The History of Las Vegas
It's the largest gambling destination in the United States. It's a huge city and resort, but it's located in the middle of the biggest desert in Nevada. Over 40 million tourists visit Las Vegas annually, and they spend almost $10 billion a year gambling.
How did a town of railroad workers and ranchers become the casino capital of the United States?
In terms of drama and interest, the history of Las Vegas equals or surpasses the history of any other city in the country. You can find out more in this article, which covers everything you could want to know about how this city developed.
Southern Nevada Before Las Vegas
Most histories of Las Vegas focus on the town from its inception in 1855. We'll get to that, but it's appropriate to include some information about the area before then. After all, archaeological evidence indicates that humans have been in the area for over 10,000 years.
More specifically, in 8th century, the Paiute tribe lived in the area. These indigenous people refer to themselves as "Numa", which means people. They also call themselves "Nün'wa Paya Hup Ca'a' Otuu'mu". That translates to "coyote's children living in the water ditch". Some of the Paiute still live in the area on reservations.
The Naming and Beginnings of Las Vegas
Many Anglo-centric histories would more likely begin their history of Las Vegas with the arrival of Rafael Rivera in 1829. He's the first European to have visited the Las Vegas Valley. He was scouting the area for Antonio Armijo, who was exploring the area in order to open the Old Spanish Trail (a trade route) between New Mexico and California.

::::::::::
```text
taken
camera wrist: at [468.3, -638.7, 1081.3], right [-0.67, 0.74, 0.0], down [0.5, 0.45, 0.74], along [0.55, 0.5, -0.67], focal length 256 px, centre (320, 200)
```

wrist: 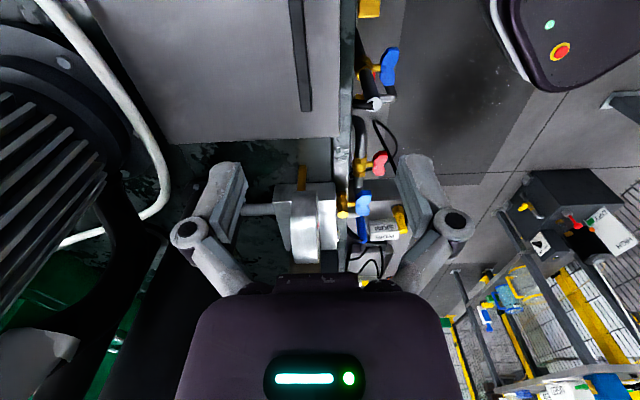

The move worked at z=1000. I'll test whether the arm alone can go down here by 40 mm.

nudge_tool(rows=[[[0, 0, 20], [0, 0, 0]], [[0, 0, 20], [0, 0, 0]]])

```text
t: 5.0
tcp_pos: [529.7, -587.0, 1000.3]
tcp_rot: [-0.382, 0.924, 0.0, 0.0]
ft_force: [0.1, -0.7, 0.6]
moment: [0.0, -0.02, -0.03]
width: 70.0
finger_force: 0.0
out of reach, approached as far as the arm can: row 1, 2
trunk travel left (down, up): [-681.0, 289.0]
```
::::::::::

It was Rivera who named the valley Las Vegas. It means "the meadows". He named it so because of the grasses there that were watered by the valley's springs.
In 1855, Brigham Young sent a Mormon expedition of 29 missionaries to found a settlement there. This settlement failed by 1857. The heat and difficulty growing crops was too much for them, but they did leave behind a fort. A prospector named Octavius Gass took over the fort in 1865 and called the area "Los Vegas Rancho". He was afraid that people might confuse the locale with Las Vegas, New Mexico.
Gass was an instrumental figure in the early history of Las Vegas. He and his partners, Nathaniel Lewis and Lewis Cole, bought the rights to the property and repaired the fort, which had fallen into disrepair. Seven years later, in 1872, Gass bought his partners out and owned a 640 acre ranch there. He and his partners raised cattle and horses. They also farmed barley, oats, wheat, and melons. Eventually they planted orchards, too, growing apples, apricots, figs, and peaches. Gass and his family left Las Vegas in 1881, when they moved to Pomona, California.
Archibald Stewart took over the ranch and increased its size to 1800 acres. It stayed in the Stewart family even after Archibald Stewart's murder in 1884. By 1895, the Mormons began migrating to the area. In 1902, the San Pedro, Los Angeles, and Salt Lake Railroad bought the ranch in order to ensure they could finish building their line.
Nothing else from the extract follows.